Pente Grammai means "five lines" and was an Ancient Greek game. It has been suggested that this is the game that Ajax and Achilles are shown playing on Greek vases such as the one above, but this is unlikely as the game on the vases uses more than a five-lined board (more than five stones are evident) and is most surely Petteia (aka Polis or City). Pente grammai is played with stones on a five by five board and the game uses dice throws to determine each players moves. This game may be, like other Greek games (i.e. Diagramismos or Grammai), a derivative of an Egyptian game.
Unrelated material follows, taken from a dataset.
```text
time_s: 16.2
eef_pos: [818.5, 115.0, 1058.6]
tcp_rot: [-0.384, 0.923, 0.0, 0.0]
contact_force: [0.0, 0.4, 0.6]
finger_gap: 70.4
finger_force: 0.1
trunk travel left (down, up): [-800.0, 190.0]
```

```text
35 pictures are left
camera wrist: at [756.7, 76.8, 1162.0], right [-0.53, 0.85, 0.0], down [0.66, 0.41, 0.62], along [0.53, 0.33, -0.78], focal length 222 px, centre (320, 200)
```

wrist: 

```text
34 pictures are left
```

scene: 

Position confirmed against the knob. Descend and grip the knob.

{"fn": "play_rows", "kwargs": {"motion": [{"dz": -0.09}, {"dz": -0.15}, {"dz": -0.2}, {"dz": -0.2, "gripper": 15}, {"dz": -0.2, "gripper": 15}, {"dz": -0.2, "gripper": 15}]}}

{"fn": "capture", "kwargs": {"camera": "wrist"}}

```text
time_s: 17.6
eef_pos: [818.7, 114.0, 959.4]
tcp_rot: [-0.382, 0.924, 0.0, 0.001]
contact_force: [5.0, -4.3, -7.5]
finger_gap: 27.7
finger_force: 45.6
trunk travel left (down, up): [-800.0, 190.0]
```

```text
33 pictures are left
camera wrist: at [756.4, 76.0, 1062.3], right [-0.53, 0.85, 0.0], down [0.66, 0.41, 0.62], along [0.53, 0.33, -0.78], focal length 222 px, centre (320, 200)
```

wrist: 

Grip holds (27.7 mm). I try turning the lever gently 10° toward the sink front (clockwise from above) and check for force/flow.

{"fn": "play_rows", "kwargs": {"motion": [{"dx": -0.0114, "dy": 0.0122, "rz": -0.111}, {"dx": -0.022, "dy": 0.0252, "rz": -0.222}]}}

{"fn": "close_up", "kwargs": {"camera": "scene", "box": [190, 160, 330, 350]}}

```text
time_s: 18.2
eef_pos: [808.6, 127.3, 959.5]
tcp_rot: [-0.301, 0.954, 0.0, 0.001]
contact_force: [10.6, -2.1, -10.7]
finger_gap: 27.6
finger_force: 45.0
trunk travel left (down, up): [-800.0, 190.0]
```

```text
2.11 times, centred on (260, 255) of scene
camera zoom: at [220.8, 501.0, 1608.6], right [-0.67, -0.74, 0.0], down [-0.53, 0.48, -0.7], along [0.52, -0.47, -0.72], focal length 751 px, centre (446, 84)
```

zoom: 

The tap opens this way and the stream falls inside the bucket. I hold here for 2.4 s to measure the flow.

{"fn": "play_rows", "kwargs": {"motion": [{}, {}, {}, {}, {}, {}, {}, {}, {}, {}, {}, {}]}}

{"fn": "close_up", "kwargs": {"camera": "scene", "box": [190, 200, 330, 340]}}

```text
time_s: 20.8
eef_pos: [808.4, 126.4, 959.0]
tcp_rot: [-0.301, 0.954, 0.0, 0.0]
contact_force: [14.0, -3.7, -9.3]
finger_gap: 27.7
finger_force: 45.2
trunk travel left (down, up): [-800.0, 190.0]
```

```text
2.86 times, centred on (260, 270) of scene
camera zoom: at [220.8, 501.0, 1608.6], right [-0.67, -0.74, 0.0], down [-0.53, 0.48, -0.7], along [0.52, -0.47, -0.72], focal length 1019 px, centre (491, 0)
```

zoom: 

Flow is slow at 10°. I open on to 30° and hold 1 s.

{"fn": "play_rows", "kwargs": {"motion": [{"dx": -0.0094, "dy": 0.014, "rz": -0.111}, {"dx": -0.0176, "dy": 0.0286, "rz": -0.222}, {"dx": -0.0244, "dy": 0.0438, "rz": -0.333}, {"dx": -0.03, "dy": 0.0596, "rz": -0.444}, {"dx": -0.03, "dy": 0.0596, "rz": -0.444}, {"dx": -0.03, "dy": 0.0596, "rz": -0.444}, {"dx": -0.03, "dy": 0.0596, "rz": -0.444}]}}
In the Onamasticon by Pollux he describes the games as follows:
Each of the players has five men on five lines, so that Sophocles naturally says 'five-lined boards and throws of the dice'; and of the five lines on either side there was a middle one called 'the sacred line', and a player who moved a piece from it gave rise to a proverb 'he moves the piece from the sacred line.'

The image above shows what the pente grammai board might have looked like with the sacred line colored. If dice were indeed used in this game then presumably the playing pieces would be lined up (i.e. as in Petteia) and that their moves were determined by throws of the dice in a similar fashion as in Senet, Tabula, or Backgammon. However, it is not entirely clear whether dice were indeed used in this game and the rules are likewise uncertain. Nothing more can be said at this point.